[Text extract]:
Comparing evolutionary and gradient-based learning

The researchers applied NeuroAction to a widely used 2D highway simulator, using a standard neural-network-based driving agent. They then optimized the agent’s parameters with several established multi-objective evolutionary algorithms, comparing how well each could cover the range of desirable trade-offs. A key performance measure, the “hypervolume” of the discovered frontier, captures both how good and how diverse the solutions are. One algorithm, NSGA-II, achieved the best overall coverage, while a close relative, NSGA-III, produced particularly consistent results across repeated runs.

What different driving styles look like

By inspecting individual policies on the Pareto front, the authors show that each point corresponds to a recognizably different driving style. One policy keeps firmly to the right lane almost at all costs, sacrificing speed and eventually colliding with a very slow vehicle ahead—an overcautious strategy that values lane preference too highly. Another policy initially changes lanes but then returns to a clear right lane, maintaining higher speed while still avoiding crashes. In general, the methods produce a spectrum of strategies ranging from conservative, lane-keeping drivers to more assertive but still safe cruisers, all available simultaneously without retraining.

[Data block]:
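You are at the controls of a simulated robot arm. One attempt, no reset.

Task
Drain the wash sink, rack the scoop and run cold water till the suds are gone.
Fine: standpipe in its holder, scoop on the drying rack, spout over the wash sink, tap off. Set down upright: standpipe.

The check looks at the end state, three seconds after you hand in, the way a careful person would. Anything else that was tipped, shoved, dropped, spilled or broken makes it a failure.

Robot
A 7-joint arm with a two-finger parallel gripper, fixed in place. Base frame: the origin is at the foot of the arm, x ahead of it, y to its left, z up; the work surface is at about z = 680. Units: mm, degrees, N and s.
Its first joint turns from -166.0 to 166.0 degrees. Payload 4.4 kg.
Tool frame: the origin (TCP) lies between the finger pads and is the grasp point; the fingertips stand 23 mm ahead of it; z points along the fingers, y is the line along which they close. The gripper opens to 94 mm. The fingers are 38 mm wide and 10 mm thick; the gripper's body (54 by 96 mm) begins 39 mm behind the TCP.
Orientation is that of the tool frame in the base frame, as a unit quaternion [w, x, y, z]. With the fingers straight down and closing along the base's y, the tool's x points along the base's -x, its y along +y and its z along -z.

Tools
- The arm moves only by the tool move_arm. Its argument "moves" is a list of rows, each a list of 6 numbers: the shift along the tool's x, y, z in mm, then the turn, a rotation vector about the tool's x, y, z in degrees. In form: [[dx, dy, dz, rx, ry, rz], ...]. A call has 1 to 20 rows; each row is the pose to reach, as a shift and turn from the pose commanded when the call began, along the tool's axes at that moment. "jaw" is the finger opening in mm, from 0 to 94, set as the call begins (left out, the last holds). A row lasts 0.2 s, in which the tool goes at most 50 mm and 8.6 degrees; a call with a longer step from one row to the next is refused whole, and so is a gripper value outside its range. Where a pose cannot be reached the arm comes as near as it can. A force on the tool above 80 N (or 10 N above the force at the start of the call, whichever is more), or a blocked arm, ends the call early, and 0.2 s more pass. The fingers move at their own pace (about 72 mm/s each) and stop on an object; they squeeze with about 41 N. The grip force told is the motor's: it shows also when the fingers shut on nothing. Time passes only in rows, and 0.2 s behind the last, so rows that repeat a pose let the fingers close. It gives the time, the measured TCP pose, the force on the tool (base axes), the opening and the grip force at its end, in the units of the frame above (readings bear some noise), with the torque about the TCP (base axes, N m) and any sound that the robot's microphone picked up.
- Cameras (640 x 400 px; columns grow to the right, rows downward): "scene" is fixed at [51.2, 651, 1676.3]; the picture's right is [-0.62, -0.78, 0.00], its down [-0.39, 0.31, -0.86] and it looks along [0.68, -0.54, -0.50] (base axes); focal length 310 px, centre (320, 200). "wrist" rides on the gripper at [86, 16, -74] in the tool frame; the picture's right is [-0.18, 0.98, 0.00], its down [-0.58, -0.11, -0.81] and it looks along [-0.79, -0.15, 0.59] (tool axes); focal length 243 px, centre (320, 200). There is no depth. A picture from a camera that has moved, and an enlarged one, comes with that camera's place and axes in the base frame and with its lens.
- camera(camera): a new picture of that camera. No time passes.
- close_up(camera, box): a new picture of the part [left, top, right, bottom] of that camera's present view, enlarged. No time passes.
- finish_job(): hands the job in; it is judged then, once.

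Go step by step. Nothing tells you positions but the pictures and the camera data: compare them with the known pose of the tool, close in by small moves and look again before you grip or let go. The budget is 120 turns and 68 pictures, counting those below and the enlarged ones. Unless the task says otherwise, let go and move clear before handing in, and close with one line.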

[Required task]: What does the text extract say from "The researchers applied" through "across repeated runs."? Give the exact wording.

[Answer in full]:
The researchers applied NeuroAction to a widely used 2D highway simulator, using a standard neural-network-based driving agent. They then optimized the agent’s parameters with several established multi-objective evolutionary algorithms, comparing how well each could cover the range of desirable trade-offs. A key performance measure, the “hypervolume” of the discovered frontier, captures both how good and how diverse the solutions are. One algorithm, NSGA-II, achieved the best overall coverage, while a close relative, NSGA-III, produced particularly consistent results across repeated runs.